--- Page text ---
L’indagine dell’artista, che scaturisce da un’esigenza di esplorazione ontologica della materia e dalla necessità di investigare i rapporti che regolano l’energia dinamica dei materiali, si traduce in lavori che riescono a bilanciare l’equilibrio interiore ed esteriore delle forme. Quelle di Cragg sono opere che riflettono sulla complessità della physis, conciliando la totale comprensione della natura organica della realtà con l’accettazione delle sue caratteristiche meno intelligibili.

Non è un caso, quindi, se il vetro diventa uno dei suoi principali elementi di ispirazione: il vetro è il crogiuolo in cui si fondono, rotti e ricomposti, i meccanismi organici e il potenziale libero della forma che si trans-forma, che va al di là di se stessa per diventare altro. E non è un caso, dunque, che questa mostra si chiami proprio Silicon Dioxide, perché è proprio quel diossido di silicio da cui nasce il vetro che contiene in sé non solo una necessaria struttura chimico-organica, ma anche la scintilla creativa della materia pronta ad esprimersi come nuova forma, nuova opera d’arte.

“Il Silicon Dioxide (biossido di silicio) è un materiale meraviglioso. Il suo potenziale è infinito”, ha affermato Tony Cragg, che nel descrivere il suo processo creativo ha spiegato che: “ È come quando guardi qualcuno in faccia e riesci a decifrare le sue emozioni e i suoi pensieri. Ne cogli le espressioni e ti crei un’opinione su quel qualcuno, a tua volta provi emozioni. Accade anche con il disegno, ed è lo stesso anche con il vetro. È come partire per un viaggio senza meta, non sai davvero dove stai andando e il bello è proprio il non saperlo: è solo così che all'improvviso arrivi in un luogo nuovo, in una nuova situazione. È questo il tipo di processo a cui sono davvero interessato”.

Luigi Brugnaro, Sindaco di Venezia ha commentato: "Venezia e Murano danno il benvenuto a Tony Cragg, un artista di fama internazionale e di sicuro valore che con la sua mostra omaggia la storia di quest'isola, patria del vetro e di una tradizione millenaria capace di rinnovarsi nel contemporaneo. L'incontro fra arte e tecnologia ha prodotto queste opere che trovano naturale collocazione nel nostro Museo del Vetro, per un'esposizione che è frutto del lavoro dell'artista e della sua capacità di dialogare con i nostri artigiani. Cragg è uno dei protagonisti del rinnovamento della scultura mondiale e maestro nell'uso di nuovi materiali e nuove tecnologie. Inaugurare questa esposizione dimostra quanto il vetro sia vivo, sia arte, ma soprattutto quanto, proprio in concomitanza con le celebrazioni per i 1600 anni dalla Fondazione della Città, sia importante aprire le porte dei nostri musei ad artisti che omaggino Venezia con la loro maestria".

--- Collected material ---
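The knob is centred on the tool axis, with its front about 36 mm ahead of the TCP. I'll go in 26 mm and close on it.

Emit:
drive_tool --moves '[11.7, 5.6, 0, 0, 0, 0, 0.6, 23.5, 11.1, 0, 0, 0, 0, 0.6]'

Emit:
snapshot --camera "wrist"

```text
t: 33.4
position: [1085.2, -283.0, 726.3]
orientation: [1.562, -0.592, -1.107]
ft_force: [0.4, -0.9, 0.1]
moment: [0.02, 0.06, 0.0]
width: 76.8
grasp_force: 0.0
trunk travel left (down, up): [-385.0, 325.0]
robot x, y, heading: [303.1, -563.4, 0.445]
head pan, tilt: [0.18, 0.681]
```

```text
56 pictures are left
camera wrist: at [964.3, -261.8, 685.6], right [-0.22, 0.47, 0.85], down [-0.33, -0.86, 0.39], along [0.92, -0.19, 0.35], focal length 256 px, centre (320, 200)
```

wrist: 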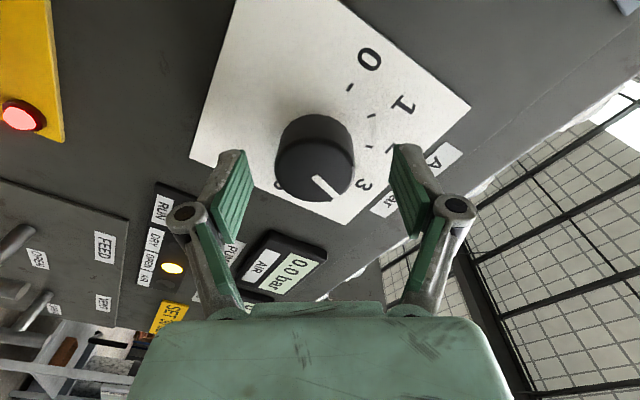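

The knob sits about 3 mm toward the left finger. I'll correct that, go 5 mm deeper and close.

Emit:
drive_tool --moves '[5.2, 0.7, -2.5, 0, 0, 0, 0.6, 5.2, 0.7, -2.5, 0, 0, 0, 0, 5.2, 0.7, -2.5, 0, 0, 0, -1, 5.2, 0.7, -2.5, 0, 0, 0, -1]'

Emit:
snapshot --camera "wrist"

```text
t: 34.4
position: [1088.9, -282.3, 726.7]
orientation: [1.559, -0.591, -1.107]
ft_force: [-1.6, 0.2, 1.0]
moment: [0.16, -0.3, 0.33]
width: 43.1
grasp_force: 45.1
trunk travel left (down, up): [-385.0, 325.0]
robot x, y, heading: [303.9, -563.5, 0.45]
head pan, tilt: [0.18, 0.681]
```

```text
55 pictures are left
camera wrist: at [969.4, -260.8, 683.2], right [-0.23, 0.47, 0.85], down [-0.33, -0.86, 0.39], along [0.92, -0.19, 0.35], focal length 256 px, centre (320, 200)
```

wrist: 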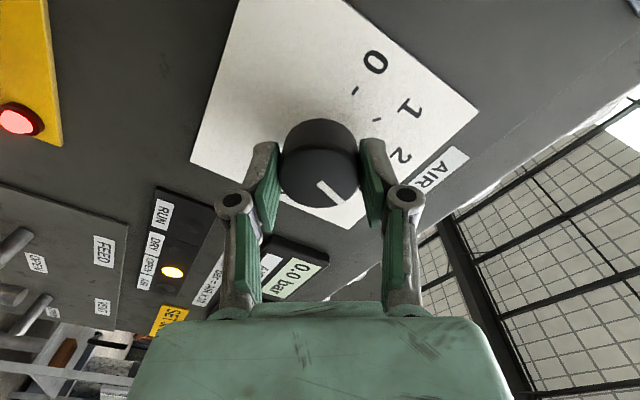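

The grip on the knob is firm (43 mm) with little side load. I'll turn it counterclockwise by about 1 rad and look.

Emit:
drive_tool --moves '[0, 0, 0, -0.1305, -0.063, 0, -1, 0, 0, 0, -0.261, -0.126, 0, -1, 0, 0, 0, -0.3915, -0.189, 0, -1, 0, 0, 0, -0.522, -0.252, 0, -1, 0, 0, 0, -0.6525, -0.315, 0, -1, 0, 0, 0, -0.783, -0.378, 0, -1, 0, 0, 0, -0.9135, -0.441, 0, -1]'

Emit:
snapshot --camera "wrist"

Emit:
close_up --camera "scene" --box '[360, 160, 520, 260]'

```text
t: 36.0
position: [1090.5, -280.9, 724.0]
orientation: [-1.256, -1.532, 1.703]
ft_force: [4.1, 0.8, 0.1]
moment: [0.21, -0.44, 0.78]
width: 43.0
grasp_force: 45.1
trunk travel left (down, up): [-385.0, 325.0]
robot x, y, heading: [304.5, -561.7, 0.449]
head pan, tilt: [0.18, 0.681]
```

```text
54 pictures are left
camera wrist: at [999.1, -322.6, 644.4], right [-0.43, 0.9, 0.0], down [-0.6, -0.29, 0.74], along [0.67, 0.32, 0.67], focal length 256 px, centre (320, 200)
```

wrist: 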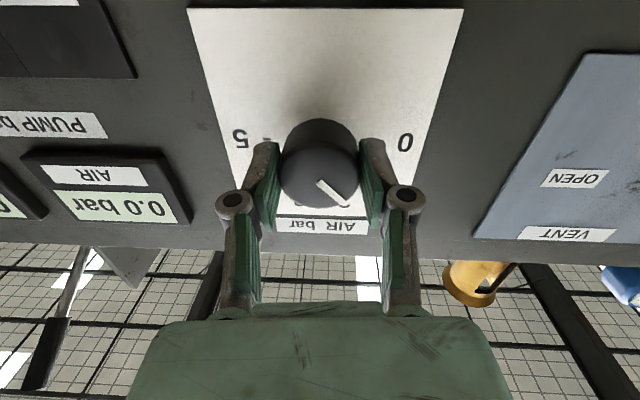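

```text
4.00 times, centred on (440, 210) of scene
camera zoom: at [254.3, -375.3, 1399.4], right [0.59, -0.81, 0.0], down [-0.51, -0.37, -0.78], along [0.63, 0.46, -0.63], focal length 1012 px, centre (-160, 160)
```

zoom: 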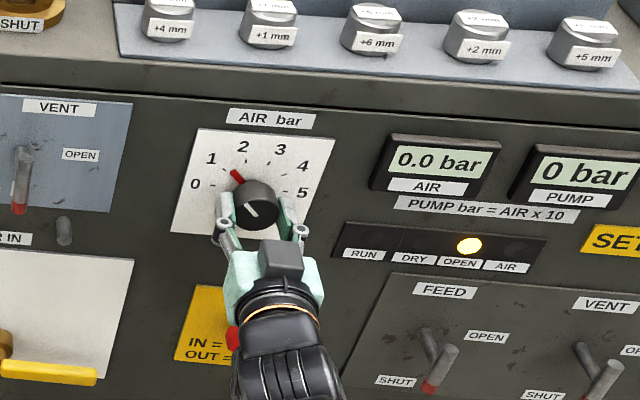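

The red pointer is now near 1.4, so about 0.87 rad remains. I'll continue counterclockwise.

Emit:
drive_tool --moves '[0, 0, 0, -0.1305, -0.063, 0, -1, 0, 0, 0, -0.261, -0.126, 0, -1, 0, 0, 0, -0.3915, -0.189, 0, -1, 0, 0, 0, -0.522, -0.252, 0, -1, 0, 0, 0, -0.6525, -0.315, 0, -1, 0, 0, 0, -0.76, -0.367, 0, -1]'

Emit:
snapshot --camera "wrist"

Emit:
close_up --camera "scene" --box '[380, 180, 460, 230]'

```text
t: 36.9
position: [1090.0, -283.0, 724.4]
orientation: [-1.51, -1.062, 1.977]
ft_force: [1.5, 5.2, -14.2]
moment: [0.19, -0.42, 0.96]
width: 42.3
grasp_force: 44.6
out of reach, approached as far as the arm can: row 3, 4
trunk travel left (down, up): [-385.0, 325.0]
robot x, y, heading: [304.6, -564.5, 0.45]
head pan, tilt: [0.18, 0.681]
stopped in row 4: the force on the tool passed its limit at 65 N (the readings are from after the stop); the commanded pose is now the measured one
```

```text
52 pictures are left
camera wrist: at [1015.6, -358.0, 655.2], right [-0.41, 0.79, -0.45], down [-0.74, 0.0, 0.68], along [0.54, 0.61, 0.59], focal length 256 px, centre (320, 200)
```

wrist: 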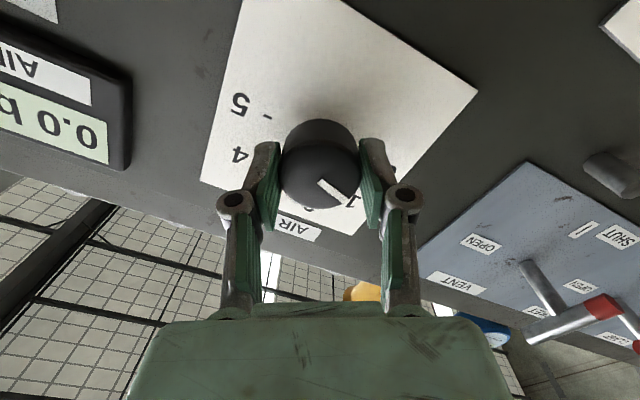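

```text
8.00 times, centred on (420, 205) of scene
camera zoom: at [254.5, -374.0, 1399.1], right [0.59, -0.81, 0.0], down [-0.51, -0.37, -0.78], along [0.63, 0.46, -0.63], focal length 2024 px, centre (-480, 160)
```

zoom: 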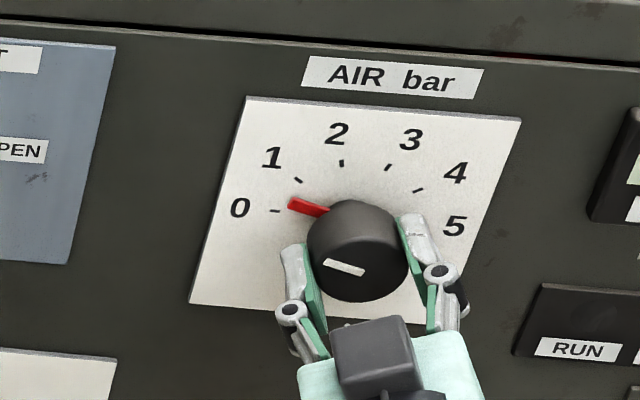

--- Set task A ---
Pull out the sentences of the page text that run from "L’indagine dell’artista, che" through "caratteristiche meno intelligibili." and give them unchanged.
--- Set task B ---
Continue the page text from where it stops.

--- Written reply A ---
L’indagine dell’artista, che scaturisce da un’esigenza di esplorazione ontologica della materia e dalla necessità di investigare i rapporti che regolano l’energia dinamica dei materiali, si traduce in lavori che riescono a bilanciare l’equilibrio interiore ed esteriore delle forme. Quelle di Cragg sono opere che riflettono sulla complessità della physis, conciliando la totale comprensione della natura organica della realtà con l’accettazione delle sue caratteristiche meno intelligibili.

--- Written reply B ---
“I temi presenti in questa esposizione, in queste installazioni, sono ricorrenti nel lavoro di Cragg, che voglio ricordare a Venezia oltre che in diverse edizioni della Biennale ha esposto in una mostra personale nella Galleria Internazionale d'Arte Moderna a Ca' Pesaro già nel 2010", ha dichiarato Gabriella Belli, Direttore Fondazione Musei Civici di Venezia,  "L'accumulazione e l'assemblaggio come modalità concettuale, la materia piegata all'esigenza creativa e così nobilitata, sono presenti dalle prime creazioni fatte di frammenti e materiali di scarto, come nelle ultime, con l'introduzione di nuove tecniche e nuovi materiali: il legno, il bronzo, la ceramica, e naturalmente il vetro. Qui a Murano grazie al felice incontro con Berengo Studio l'opera di Cragg si è concentrata sulla duttilità di questo straordinario materiale dalle infinite possibilità che richiede perciò un grande controllo, producendo un ulteriore scarto in avanti. L'importanza di questa mostra sta anche nel proporre lavori storici e altri recentissimi, accompagnati da disegni e incisioni, a testimonianza del suo eccezionale percorso di artista”.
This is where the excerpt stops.